SUPPLIED TEXT:

⟨

Le citazioni che incontriamo nella Filosofia della libertà invece perseguono un tutt’altro scopo, che diverrà evidente qualora si omettano i nomi dei filosofi citati, prendendo i pensieri per se stessi senza riferimento alcuno al loro autore. Ciò non modifica nulla della struttura del libro. Queste citazioni hanno in parte lo scopo di opporre resistenze, il cui superamento tempra la forza del pensiero, in parte quello di favorire l’accendersi di un pensiero nuovo o quello d’impedire al pensiero di prendere una falsa direzione. Esse adempiono del tutto tale scopo nella misura cui accenna Steiner. Per lo stesso motivo Rudolf Steiner non ritenne nemmeno necessario, nell’am-bito di questo testo, confrontarsi con la nuova filosofia, poiché «per quel che deve esser espresso nel mio libro, non è necessario accogliervela». Segue poi l’accenno a Enigmi della filosofia, dove si è provveduto ad un tale confronto.
Se ci si lascia però guidare e condurre dalle citazioni nel modo accennato, allora ci si accorge come l’atteggiamento del pensiero in questo scritto non sia logico-astratto, ma solleciti piuttosto un pensiero dinamico, si sarebbe quasi tentati di dire un’euritmia di pensiero. Abbiamo a che fare con una filosofia che è arte di pensiero.

⟩

PARTS OF THE EXERCISE:
A. In the listing below, find the line containing "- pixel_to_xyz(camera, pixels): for" and the line containing "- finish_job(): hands". Repeat exactly those two lines and every line between them, nothing more.
B. Your answer continues the supplied text from its final sentence.

INFORMATION SUPPLIED:
⟨

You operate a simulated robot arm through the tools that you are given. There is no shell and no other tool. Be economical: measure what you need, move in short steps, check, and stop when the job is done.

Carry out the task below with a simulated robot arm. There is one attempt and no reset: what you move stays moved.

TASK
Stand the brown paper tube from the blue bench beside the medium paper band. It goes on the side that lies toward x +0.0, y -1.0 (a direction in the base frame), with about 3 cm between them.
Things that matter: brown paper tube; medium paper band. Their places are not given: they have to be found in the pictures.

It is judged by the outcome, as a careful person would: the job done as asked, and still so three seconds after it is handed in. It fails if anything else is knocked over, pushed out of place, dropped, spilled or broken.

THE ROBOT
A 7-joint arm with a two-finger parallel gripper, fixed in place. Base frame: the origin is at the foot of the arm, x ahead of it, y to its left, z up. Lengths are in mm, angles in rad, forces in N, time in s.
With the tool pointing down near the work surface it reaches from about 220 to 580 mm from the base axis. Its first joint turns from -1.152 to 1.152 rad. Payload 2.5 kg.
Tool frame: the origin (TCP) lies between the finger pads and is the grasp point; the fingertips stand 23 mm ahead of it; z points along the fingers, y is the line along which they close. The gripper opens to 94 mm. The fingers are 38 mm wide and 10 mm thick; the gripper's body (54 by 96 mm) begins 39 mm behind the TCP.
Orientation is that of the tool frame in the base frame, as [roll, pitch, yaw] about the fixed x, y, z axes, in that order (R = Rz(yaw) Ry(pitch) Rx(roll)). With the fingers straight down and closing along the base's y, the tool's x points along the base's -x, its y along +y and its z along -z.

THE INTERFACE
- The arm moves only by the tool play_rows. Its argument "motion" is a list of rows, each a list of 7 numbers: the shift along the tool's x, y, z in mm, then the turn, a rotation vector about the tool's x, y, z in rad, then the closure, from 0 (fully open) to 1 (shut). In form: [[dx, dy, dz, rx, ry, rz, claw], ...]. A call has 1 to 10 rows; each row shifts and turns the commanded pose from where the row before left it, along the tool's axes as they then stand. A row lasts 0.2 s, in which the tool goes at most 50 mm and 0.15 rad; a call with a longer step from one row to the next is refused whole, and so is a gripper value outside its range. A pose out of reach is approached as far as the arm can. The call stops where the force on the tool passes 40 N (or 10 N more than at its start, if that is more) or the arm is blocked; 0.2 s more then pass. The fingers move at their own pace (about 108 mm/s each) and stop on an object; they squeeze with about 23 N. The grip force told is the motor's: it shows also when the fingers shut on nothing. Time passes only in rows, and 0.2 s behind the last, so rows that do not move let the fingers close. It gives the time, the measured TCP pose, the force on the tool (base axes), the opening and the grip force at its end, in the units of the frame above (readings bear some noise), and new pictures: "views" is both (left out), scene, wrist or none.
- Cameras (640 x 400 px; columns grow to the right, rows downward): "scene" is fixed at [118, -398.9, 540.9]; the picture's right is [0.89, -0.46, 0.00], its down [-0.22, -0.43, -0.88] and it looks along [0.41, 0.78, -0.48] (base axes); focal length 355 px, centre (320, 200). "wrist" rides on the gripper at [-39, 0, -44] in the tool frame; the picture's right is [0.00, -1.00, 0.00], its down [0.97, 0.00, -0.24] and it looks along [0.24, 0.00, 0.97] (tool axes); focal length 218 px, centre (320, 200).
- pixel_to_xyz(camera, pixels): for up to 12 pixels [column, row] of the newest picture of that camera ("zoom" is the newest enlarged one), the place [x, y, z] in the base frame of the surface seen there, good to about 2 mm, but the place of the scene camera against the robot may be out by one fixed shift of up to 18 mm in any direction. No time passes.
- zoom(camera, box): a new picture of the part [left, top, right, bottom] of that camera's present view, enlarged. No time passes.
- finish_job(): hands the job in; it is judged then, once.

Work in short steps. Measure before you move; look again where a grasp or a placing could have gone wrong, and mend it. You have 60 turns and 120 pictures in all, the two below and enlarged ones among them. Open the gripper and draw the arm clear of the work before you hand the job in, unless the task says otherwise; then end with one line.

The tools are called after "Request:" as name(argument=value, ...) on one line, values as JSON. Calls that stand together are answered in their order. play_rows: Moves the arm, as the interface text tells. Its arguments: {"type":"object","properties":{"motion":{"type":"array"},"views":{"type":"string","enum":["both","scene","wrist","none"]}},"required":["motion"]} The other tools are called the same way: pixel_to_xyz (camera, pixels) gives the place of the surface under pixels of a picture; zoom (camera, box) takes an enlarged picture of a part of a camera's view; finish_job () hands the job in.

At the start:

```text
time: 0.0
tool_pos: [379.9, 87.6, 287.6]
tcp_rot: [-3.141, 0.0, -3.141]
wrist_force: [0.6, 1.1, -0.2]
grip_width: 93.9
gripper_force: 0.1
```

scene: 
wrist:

⟩

ANSWERS FOR THIS EXERCISE:
A.
- pixel_to_xyz(camera, pixels): for up to 12 pixels [column, row] of the newest picture of that camera ("zoom" is the newest enlarged one), the place [x, y, z] in the base frame of the surface seen there, good to about 2 mm, but the place of the scene camera against the robot may be out by one fixed shift of up to 18 mm in any direction. No time passes.
- zoom(camera, box): a new picture of the part [left, top, right, bottom] of that camera's present view, enlarged. No time passes.
- finish_job(): hands the job in; it is judged then, once.

B.
Chi s’immerga in questa dinamica di pensiero deve attivare la sua volontà. Scaturisce così quella volontà-pensiero alla cui necessità Rudolf Steiner ha sempre di nuovo accennato. Se il lettore riesce a sviluppare questa volontà-pensiero, dipenderà poi soltanto da lui il grado d’intensità che riuscirà a darle, poiché la crescita in tal senso è illimitata.
Egli percorre così la via precedentemente battuta da Steiner. In che senso egli valuti questa via non come «la» via, bensì come «una» via, emergerà dalle citazioni che seguiranno.
Lungo questo percorso l’uomo fa due incontri importanti: l’uno lo conduce al suo proprio essere, a se stesso, è l’incontro con se stesso, l’altro lo unisce all’entità del pensare. Sulla base di questi due incontri l’uomo sperimenta se stesso all’interno dell’entità-pensiero. Egli diventa quindi un’individualità che vive in un moto pendolare tra le idee di natura conoscitiva, universalmente valide, e le idee morali massimamente individuali. In altre parole egli impara a trasformare l’idea in ideale. L’idea della libertà si offre al suo conoscere, sta a lui farne impulso della sua volontà. Allora l’idea è diventata per lui un ideale.
Se in tal modo egli diventa cosciente della sua individualità, che è di origine sovrasensibile, allora ha fatto quanto gli è possibile per sviluppare l’anima cosciente con mezzi filosofici. Sull’individualità e sulla morale da essa creata e generata, Rudolf Steiner vuole sia fondata la società umana. Questo viene indicato da molte delle sue espressioni.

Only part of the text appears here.